Written task → Report every line in the listing below where the string "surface" shows up.

---

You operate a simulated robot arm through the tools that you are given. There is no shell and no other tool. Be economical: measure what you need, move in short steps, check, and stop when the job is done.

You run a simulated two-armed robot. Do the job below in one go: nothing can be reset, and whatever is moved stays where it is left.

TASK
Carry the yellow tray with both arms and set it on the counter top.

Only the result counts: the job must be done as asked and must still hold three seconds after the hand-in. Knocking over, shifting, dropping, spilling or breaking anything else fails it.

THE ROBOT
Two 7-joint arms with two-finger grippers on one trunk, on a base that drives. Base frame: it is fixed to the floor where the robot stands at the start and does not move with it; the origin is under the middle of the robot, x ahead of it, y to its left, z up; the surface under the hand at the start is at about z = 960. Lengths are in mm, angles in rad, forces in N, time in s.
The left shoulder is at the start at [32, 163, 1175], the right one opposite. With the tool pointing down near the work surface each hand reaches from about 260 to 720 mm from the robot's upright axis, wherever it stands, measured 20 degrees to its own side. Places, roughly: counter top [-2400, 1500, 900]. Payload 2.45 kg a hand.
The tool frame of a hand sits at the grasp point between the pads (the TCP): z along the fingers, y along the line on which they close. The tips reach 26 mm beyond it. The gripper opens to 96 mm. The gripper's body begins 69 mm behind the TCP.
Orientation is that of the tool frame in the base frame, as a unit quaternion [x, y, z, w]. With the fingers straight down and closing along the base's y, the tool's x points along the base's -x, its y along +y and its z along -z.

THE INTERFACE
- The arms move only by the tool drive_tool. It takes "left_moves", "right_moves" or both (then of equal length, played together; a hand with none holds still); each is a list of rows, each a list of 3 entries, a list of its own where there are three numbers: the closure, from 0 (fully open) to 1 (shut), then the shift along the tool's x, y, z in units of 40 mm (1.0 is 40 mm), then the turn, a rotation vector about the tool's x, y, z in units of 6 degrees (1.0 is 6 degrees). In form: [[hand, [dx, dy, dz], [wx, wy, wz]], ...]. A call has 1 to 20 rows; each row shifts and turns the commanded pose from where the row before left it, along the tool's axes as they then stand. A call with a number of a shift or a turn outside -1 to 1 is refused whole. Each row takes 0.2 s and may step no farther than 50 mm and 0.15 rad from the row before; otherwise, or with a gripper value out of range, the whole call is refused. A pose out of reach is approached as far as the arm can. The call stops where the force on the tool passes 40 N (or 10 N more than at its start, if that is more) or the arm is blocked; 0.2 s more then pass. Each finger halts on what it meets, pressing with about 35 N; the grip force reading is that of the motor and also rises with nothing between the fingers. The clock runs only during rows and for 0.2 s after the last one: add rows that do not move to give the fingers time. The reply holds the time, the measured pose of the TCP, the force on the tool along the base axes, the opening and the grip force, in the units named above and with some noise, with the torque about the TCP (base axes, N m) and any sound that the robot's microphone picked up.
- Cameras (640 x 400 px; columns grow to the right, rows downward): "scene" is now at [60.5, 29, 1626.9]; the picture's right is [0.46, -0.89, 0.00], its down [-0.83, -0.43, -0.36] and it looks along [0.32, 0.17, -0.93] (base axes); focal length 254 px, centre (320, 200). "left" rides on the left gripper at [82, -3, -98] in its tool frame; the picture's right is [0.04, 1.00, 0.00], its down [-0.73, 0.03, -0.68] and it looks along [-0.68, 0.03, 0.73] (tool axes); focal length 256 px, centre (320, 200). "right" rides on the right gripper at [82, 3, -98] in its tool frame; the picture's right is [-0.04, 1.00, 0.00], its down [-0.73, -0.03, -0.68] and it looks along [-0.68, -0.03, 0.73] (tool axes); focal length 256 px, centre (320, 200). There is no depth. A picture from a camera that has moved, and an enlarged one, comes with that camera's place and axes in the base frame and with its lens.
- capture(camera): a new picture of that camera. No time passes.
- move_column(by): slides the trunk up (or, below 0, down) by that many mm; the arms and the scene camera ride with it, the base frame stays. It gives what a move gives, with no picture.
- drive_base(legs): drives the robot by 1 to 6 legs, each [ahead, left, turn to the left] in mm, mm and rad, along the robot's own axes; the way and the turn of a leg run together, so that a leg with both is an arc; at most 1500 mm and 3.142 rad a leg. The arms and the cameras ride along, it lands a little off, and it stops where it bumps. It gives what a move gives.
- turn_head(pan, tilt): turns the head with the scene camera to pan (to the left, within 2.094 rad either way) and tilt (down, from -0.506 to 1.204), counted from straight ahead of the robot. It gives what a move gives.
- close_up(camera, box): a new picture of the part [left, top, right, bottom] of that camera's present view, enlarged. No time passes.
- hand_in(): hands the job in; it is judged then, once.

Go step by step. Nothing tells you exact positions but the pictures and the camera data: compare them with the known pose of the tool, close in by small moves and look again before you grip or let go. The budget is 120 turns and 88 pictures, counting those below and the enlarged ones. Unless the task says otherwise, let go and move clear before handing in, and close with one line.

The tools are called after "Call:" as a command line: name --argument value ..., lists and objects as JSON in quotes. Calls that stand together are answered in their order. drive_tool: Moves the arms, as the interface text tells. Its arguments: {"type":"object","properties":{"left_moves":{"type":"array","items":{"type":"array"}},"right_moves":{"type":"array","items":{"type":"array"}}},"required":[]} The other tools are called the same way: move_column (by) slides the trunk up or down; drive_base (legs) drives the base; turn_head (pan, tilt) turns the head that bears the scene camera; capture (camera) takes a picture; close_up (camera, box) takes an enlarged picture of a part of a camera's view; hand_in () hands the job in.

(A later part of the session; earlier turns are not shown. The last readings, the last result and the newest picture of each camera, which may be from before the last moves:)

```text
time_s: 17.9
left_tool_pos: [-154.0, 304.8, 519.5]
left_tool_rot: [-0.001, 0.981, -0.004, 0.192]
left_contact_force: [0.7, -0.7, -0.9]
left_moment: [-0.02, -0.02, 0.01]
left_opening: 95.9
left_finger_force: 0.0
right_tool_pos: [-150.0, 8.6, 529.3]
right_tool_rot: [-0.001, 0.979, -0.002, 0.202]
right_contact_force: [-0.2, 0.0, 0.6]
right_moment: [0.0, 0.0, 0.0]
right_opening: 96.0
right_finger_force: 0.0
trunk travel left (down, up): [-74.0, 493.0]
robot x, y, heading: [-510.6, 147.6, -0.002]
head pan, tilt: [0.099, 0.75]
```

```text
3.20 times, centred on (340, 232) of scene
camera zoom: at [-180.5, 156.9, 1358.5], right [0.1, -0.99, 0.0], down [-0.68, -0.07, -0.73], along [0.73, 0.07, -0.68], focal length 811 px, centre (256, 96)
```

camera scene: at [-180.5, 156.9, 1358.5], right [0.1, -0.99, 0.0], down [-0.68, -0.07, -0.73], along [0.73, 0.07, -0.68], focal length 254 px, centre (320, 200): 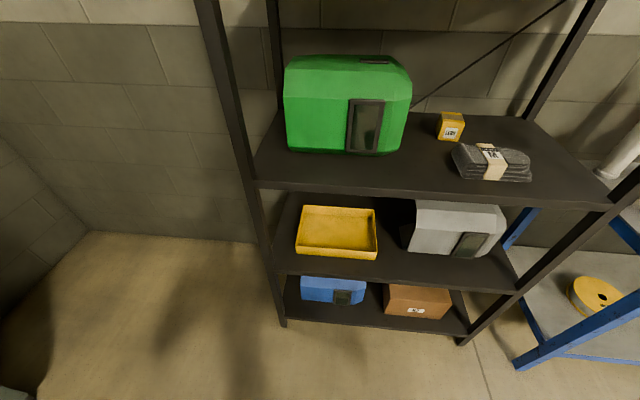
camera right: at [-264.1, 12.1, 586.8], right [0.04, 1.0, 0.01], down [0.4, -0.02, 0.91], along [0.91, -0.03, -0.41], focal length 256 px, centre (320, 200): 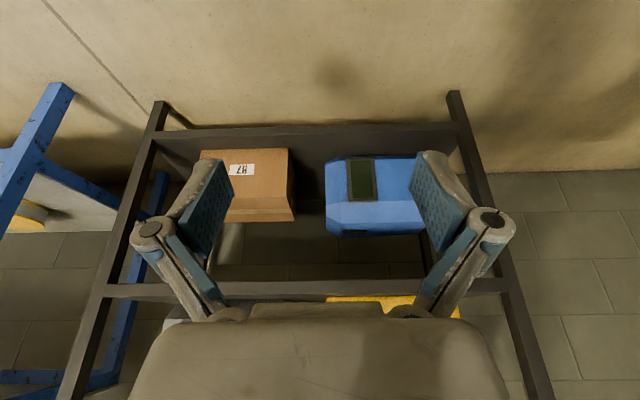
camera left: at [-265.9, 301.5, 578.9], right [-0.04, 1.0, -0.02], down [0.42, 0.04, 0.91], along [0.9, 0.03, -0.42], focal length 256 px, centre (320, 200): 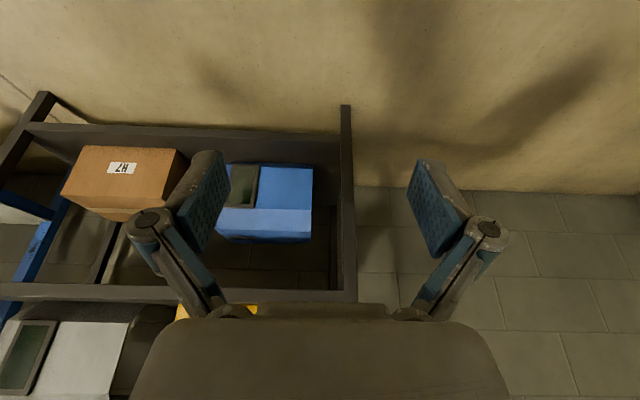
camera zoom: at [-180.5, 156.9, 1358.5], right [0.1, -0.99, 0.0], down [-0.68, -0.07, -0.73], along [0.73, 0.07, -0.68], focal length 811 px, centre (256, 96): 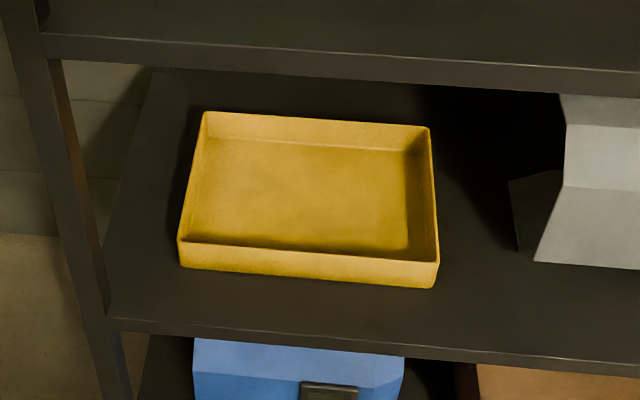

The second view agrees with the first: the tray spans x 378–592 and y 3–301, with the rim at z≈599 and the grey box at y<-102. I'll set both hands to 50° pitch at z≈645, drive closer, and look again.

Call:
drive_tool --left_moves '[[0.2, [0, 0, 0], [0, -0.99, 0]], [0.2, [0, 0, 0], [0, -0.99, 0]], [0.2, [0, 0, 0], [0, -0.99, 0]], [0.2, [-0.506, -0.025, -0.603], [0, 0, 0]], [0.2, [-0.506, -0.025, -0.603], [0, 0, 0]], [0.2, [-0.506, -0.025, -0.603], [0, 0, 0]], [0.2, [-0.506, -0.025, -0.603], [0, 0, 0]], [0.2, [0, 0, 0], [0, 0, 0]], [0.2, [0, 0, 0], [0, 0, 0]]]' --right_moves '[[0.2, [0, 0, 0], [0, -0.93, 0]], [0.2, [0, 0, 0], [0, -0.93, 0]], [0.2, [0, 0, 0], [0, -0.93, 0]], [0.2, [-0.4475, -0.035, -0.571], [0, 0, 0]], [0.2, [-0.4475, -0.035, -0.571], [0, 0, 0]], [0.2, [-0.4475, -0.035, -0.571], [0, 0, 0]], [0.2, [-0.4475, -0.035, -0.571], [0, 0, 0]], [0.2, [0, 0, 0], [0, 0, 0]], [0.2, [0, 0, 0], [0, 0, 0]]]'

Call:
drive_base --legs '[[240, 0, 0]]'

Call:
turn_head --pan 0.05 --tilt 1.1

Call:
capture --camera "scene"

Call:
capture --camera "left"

---

Exercise result →
Two 7-joint arms with two-finger grippers on one trunk, on a base that drives. Base frame: it is fixed to the floor where the robot stands at the start and does not move with it; the origin is under the middle of the robot, x ahead of it, y to its left, z up; the surface under the hand at the start is at about z = 960. Lengths are in mm, angles in rad, forces in N, time in s.
The left shoulder is at the start at [32, 163, 1175], the right one opposite. With the tool pointing down near the work surface each hand reaches from about 260 to 720 mm from the robot's upright axis, wherever it stands, measured 20 degrees to its own side. Places, roughly: counter top [-2400, 1500, 900]. Payload 2.45 kg a hand.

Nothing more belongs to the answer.